"""

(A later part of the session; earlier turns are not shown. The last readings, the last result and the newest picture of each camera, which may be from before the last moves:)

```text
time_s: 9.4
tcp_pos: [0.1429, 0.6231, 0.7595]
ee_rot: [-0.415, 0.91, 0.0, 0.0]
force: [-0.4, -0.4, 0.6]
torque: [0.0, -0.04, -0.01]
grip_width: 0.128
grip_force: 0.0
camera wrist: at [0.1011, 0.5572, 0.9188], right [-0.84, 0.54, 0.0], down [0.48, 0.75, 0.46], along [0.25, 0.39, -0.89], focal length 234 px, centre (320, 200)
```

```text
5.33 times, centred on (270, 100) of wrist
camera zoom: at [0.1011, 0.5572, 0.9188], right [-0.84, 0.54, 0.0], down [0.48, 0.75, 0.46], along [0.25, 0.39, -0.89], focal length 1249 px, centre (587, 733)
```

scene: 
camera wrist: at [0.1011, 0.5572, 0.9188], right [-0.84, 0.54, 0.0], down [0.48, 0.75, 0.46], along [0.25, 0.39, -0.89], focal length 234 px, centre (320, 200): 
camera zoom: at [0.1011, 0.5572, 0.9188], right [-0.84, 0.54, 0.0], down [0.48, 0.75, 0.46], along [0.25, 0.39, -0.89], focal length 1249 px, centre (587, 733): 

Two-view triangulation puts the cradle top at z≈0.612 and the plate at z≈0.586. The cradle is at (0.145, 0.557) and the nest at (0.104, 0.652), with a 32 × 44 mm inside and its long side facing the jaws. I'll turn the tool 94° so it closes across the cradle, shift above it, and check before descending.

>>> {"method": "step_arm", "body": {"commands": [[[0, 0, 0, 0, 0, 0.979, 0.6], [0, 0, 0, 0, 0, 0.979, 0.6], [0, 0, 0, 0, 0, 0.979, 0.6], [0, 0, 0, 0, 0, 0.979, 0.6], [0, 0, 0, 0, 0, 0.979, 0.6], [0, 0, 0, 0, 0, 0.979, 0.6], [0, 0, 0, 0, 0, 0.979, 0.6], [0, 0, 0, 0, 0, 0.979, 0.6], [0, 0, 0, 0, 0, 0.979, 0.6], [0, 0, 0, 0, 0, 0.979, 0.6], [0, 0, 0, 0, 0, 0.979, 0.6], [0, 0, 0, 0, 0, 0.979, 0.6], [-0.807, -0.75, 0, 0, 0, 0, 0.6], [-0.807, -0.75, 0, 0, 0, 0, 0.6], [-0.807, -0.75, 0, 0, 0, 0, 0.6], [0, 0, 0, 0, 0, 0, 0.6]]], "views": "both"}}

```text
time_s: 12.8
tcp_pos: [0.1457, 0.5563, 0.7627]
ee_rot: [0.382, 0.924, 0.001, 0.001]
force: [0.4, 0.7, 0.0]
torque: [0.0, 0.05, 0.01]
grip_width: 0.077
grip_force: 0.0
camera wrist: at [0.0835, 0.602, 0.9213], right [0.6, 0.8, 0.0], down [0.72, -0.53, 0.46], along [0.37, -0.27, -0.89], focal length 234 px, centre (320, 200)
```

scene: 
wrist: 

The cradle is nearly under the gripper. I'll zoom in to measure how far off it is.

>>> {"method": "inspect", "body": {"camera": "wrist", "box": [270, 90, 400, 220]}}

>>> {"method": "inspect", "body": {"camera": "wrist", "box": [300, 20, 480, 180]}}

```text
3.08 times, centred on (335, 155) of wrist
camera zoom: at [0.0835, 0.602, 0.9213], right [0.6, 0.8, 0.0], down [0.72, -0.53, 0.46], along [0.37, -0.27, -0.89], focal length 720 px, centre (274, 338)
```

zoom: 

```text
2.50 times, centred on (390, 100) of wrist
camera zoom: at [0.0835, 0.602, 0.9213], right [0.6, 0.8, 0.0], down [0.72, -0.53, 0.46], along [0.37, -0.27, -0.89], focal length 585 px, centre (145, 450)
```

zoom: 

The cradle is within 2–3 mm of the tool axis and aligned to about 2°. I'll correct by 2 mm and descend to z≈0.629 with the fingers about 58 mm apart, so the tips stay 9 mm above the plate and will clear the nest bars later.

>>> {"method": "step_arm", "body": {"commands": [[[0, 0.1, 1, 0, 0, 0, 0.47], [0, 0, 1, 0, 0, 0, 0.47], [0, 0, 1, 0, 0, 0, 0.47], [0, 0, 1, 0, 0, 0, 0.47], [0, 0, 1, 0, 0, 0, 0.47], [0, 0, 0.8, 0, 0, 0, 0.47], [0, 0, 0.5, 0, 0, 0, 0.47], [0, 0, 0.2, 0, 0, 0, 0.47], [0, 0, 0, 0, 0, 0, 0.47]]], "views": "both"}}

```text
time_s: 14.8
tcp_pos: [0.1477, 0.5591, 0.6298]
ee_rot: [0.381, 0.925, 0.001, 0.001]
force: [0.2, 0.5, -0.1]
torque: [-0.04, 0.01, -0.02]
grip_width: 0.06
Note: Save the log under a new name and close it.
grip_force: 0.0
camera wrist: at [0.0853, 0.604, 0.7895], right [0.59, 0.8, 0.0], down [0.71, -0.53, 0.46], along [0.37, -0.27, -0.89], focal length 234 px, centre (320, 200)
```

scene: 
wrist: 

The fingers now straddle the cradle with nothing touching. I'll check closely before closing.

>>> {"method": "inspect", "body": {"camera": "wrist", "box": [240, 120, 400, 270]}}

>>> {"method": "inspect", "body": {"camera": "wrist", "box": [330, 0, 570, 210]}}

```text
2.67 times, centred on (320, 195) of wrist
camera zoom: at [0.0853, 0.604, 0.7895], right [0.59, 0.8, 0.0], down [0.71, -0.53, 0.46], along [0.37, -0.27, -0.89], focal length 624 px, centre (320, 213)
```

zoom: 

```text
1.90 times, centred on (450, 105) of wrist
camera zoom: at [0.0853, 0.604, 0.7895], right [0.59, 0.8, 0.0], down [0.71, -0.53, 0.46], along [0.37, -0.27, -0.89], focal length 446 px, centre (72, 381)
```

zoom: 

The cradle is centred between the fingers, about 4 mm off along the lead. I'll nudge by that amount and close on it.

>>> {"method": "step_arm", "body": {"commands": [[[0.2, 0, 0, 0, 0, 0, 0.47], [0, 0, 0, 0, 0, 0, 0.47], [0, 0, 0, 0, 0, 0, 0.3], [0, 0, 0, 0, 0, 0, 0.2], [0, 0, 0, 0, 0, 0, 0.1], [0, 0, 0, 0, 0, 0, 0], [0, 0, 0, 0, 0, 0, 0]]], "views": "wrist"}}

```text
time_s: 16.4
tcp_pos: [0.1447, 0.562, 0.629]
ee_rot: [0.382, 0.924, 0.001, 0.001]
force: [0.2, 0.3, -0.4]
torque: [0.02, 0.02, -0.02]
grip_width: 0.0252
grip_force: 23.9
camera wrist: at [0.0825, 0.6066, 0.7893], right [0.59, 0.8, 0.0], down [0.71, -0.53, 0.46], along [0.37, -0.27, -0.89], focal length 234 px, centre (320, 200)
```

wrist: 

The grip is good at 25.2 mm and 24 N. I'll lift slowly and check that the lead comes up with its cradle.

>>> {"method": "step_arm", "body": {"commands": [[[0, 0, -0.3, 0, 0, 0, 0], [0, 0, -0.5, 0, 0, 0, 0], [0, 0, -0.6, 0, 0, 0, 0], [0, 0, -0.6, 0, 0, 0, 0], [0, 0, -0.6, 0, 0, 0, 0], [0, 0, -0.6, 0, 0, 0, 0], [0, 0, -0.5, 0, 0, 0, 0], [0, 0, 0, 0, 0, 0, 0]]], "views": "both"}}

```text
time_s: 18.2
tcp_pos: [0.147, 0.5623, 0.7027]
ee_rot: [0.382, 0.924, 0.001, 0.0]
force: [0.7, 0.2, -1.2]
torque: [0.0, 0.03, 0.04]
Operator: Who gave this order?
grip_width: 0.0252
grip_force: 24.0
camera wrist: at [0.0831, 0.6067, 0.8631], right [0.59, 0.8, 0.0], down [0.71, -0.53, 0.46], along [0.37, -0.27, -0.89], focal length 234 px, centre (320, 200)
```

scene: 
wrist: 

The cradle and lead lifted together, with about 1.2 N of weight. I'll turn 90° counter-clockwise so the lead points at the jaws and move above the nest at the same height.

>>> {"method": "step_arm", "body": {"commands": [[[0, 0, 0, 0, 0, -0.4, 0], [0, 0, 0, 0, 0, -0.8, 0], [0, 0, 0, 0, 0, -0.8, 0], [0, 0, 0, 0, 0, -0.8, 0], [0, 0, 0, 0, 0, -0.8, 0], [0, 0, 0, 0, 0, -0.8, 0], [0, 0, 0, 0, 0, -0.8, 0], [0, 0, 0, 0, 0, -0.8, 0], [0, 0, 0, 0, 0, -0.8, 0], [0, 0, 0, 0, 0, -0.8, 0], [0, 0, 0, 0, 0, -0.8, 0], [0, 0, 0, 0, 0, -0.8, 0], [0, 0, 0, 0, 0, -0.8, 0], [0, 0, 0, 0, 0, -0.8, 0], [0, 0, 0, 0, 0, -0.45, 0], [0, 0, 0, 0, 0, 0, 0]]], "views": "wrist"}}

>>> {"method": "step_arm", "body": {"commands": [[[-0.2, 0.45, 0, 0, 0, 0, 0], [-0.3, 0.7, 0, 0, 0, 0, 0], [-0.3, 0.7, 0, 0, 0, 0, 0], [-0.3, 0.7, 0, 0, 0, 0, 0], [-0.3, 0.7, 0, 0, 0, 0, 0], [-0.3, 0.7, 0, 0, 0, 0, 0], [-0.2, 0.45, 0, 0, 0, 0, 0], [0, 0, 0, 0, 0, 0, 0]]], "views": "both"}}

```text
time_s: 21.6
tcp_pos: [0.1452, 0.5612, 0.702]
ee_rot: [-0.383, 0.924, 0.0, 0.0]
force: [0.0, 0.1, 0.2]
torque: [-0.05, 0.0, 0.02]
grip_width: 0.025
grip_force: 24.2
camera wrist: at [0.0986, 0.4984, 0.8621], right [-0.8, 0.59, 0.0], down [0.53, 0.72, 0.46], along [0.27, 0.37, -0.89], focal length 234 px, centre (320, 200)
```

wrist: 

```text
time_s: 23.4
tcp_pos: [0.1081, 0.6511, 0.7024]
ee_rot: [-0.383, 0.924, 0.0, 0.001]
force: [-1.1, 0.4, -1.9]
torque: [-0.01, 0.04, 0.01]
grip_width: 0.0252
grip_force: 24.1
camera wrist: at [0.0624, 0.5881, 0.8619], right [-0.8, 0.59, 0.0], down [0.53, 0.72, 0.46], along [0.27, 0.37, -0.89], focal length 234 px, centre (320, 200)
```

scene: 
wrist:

"""

### [TASK DETAILS]
Give the count of lines in the listing that hold the word "times", with no other text.

### [ANSWER TO THIS PROBLEM]
5